By Gamer_152 13 Comments
While I’d like the budding game designers out there to consider the advice I’ve laid out in these blogs, don’t by any means take these posts to be a comprehensive guide for game design. I wrote these posts to be but the tip of the iceberg; the jumping-off point for those who wanted some guidance on how and where to develop game design skills. On the road to becoming a good game designer you’ll consume masses of information about many different subjects, but there are a number of sources I recommend very highly for the study of game design specifically.
I’ve already mentioned Gamasutra which is a very well written site focusing on the video game industry itself and even has its own specific section for game design. The articles are often lengthy but that shouldn’t be a problem for anyone prepared to read the amount a game designer has too.
The blog Design Reboot, while not widely recognised, is one I’ve found to be an interesting resource for in-depth looks at the world of game design.
This one is actually more of a viewing material than a reading material but The Escapist’s series of videos Extra Credits provides short but valuable looks at the various aspects of video games. There are many video series on the internet talking about modern video games but Extra Credits approaches games with a very designer-oriented perspective and a wonderful understanding of game design.
The book ‘ Patterns in Game Design’ by Staffan Bjork and Jussi Holopainen can be a useful resource for game designers, although it should be noted that it’s more of a list of possible elements to add to your game than a book teaching how to design games on the whole. It’s a very dry work and really serves as a sort of dictionary for game designers.
I feel obliged to comment on ‘ A Theory of Fun for Game Design’ by Raph Koster as I referenced it at the start of this series of blogs. While it’s written by a game designer, the book is less about directly learning how to design games, and more about learning about the concept of fun and how it relates to games. It’s still an excellent read for those looking for a game designer’s perspective on how fun works.
Although I can’t vouch for the quality of the book myself ‘ Rules of Play: Game Design Fundamentals’ by Eric Zimmerman and Katie Salen has earned itself a good reputation, and the way I see it anything written by Zimmerman has to be of some considerable worth. For a quick peek at what it presents you can check out the Wikipedia page on it.

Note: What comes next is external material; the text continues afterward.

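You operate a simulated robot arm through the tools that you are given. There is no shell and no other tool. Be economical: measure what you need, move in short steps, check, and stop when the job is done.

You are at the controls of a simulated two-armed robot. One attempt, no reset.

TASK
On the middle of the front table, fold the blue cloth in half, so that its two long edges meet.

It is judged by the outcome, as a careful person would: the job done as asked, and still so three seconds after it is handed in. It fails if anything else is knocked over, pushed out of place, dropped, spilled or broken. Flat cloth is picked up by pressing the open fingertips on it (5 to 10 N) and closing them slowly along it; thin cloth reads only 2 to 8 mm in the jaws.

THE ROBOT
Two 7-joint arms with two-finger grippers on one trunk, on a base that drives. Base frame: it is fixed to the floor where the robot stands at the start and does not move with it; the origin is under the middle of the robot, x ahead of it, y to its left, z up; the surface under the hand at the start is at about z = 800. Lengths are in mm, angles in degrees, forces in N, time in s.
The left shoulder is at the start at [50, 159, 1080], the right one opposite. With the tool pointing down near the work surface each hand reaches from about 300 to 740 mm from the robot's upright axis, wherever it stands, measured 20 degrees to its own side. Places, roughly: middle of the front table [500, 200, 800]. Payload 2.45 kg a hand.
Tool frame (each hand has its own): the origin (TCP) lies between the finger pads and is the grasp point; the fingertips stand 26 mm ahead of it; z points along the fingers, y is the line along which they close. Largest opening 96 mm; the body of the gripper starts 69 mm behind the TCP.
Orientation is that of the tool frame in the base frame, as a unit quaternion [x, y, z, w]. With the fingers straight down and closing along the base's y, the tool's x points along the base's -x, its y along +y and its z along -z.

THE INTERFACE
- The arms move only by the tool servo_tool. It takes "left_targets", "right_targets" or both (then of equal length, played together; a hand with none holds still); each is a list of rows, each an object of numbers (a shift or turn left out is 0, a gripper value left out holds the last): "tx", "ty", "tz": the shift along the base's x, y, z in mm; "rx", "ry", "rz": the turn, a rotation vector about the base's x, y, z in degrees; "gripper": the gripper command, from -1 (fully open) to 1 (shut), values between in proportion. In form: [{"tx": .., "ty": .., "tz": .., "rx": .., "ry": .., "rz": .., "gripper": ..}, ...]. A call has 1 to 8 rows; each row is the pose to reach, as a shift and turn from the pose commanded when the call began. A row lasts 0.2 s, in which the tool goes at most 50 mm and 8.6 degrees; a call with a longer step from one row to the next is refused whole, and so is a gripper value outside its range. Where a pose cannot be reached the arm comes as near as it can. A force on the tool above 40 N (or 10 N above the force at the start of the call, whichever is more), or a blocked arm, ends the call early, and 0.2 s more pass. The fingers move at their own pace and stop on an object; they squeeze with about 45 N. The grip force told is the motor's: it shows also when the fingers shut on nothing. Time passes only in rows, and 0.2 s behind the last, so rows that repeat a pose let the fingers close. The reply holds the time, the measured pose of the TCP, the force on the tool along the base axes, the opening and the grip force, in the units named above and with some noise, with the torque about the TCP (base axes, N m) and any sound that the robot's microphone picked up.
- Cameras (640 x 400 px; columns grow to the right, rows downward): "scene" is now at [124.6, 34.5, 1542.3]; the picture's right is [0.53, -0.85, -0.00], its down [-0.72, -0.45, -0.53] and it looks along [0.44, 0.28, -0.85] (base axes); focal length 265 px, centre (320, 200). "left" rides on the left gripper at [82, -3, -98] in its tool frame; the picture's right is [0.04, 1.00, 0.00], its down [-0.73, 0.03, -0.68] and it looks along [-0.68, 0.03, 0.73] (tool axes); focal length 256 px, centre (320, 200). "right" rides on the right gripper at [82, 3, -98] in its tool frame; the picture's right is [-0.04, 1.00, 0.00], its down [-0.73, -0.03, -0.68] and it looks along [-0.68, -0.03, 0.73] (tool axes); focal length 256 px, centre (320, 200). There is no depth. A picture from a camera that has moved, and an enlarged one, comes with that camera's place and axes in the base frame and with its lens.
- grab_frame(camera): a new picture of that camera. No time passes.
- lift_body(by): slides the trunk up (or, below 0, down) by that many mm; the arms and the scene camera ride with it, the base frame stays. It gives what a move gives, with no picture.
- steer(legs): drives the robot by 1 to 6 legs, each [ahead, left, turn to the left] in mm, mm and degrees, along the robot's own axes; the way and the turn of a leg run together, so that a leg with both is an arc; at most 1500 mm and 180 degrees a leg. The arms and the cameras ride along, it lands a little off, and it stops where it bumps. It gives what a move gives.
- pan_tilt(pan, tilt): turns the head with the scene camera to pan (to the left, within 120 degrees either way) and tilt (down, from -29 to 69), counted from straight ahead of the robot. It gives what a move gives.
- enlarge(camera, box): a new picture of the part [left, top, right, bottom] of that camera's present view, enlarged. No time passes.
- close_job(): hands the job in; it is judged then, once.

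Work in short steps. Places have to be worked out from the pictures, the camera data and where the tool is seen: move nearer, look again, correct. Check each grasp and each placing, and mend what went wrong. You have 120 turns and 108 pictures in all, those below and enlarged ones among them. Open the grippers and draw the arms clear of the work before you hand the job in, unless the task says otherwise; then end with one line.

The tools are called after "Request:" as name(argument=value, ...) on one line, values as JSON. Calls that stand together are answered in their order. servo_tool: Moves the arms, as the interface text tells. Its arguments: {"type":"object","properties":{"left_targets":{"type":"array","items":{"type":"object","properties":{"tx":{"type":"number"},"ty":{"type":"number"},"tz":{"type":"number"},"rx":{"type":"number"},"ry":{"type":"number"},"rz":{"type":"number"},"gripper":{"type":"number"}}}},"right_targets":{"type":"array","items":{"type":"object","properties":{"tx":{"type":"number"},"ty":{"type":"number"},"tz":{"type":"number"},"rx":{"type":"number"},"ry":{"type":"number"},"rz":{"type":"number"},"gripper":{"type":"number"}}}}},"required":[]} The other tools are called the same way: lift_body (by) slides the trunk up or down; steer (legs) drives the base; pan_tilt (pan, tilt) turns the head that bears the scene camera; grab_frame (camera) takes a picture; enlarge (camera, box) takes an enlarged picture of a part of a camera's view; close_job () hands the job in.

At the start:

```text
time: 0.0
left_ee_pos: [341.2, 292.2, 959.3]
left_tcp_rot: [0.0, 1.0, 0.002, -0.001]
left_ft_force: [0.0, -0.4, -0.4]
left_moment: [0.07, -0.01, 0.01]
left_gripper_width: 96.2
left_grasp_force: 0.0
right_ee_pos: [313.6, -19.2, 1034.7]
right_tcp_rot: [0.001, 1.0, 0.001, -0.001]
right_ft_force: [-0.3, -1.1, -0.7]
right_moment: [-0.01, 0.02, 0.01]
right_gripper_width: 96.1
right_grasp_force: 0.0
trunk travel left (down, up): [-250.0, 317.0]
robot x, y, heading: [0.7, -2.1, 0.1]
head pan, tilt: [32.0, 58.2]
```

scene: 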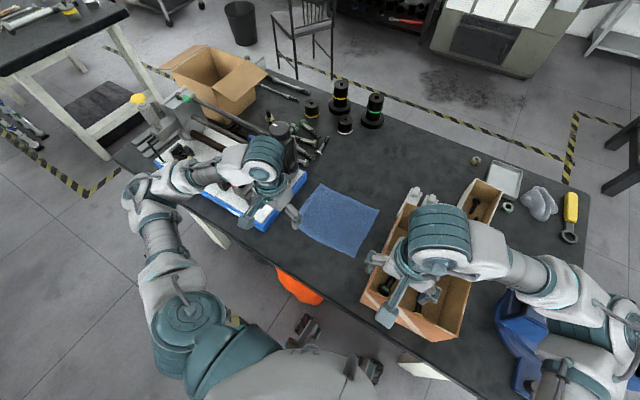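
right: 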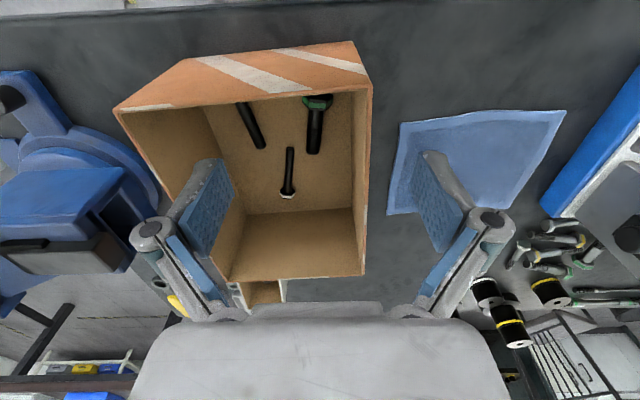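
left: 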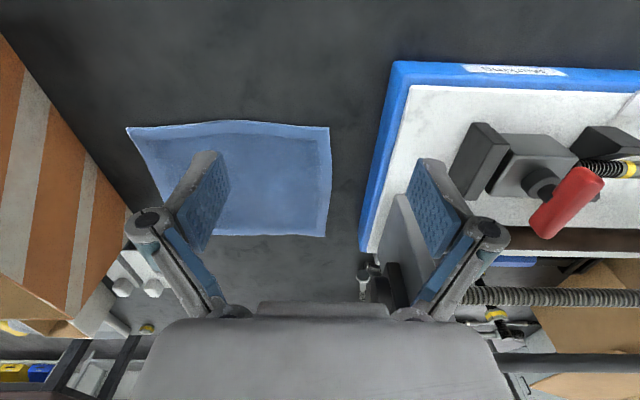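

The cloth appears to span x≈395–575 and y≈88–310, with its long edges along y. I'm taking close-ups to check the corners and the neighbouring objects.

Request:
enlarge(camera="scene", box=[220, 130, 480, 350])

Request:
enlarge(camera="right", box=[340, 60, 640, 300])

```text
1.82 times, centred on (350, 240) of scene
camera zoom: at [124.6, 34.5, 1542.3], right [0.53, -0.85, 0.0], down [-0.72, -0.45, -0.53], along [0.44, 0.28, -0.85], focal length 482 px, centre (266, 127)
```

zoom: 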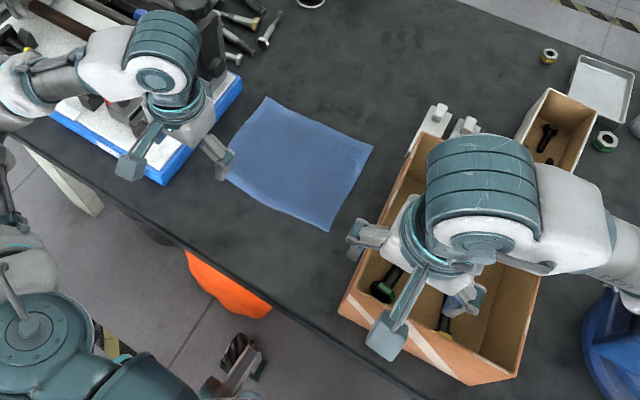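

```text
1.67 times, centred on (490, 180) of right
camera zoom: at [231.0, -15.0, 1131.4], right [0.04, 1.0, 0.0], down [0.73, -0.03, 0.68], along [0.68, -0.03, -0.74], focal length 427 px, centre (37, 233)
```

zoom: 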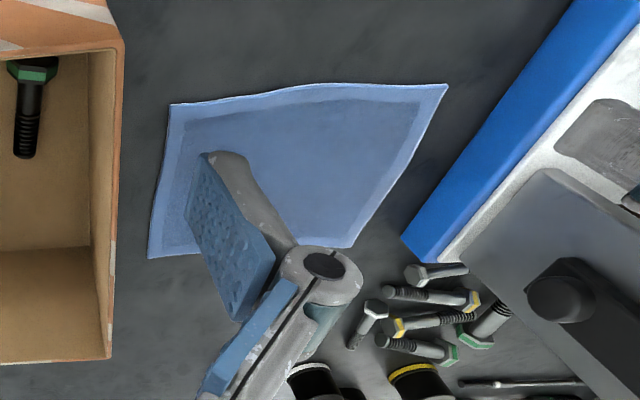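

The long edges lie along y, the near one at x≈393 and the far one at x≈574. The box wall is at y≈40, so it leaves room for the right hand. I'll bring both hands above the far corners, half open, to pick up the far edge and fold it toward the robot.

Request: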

The one book that I feel I must praise above all others though is ‘ The Art of Game Design: A Book of Lenses’ by Jesse Schell. I have some considerable difficulty summarising why this book is so noteworthy as I feel as though I could gush about it for page after page. Every time I read this book I came away inspired, it really is like a Bible of game design. Schell displays an amazingly in-depth knowledge of the grinding cogs behind video games, as well as a great understanding of the creative process in general. The book also aims to teach the reader of 100 different perspectives Schell has developed for looking at the games they’ve created. I really can’t recommend this enough.
A Final Summary
We’ve gone through a lot of information over the past few blogs and it might all be a bit much to take in so as we wind down I think now is a good time to recap and summarise what you need to do to be a game designer:
- Look at what game design is really about and decide whether it’s actually for you.
- Research the “essential” subjects.
- Always be learning and experiencing new things.
- Love game design.
- Always be practising game design.
- Find and follow a viable path to the job of game designer.
- Keep a good portfolio.
- Make friends with other game developers.
- Always be on the lookout for jobs.
- Read up on game design.
Duder, It's Really Over
This brings us to the conclusion of this series of blogs. I’d like to sincerely thank all of you who’ve read and commented on these blogs as I have put a considerable amount of time and effort into writing them. When I started working on these blogs I originally intended them to be a single blog I’d upload to the site, and didn’t envisage them turning into the 6,800+ words that they eventually grew into, but I hope you’ve enjoyed all of it. I’d also like to thank my friend NinjaDuckie who helped proof-read and give feedback on the earlier drafts of these blogs, and Dudeglove who showed me Design Reboot. Good luck, have game design.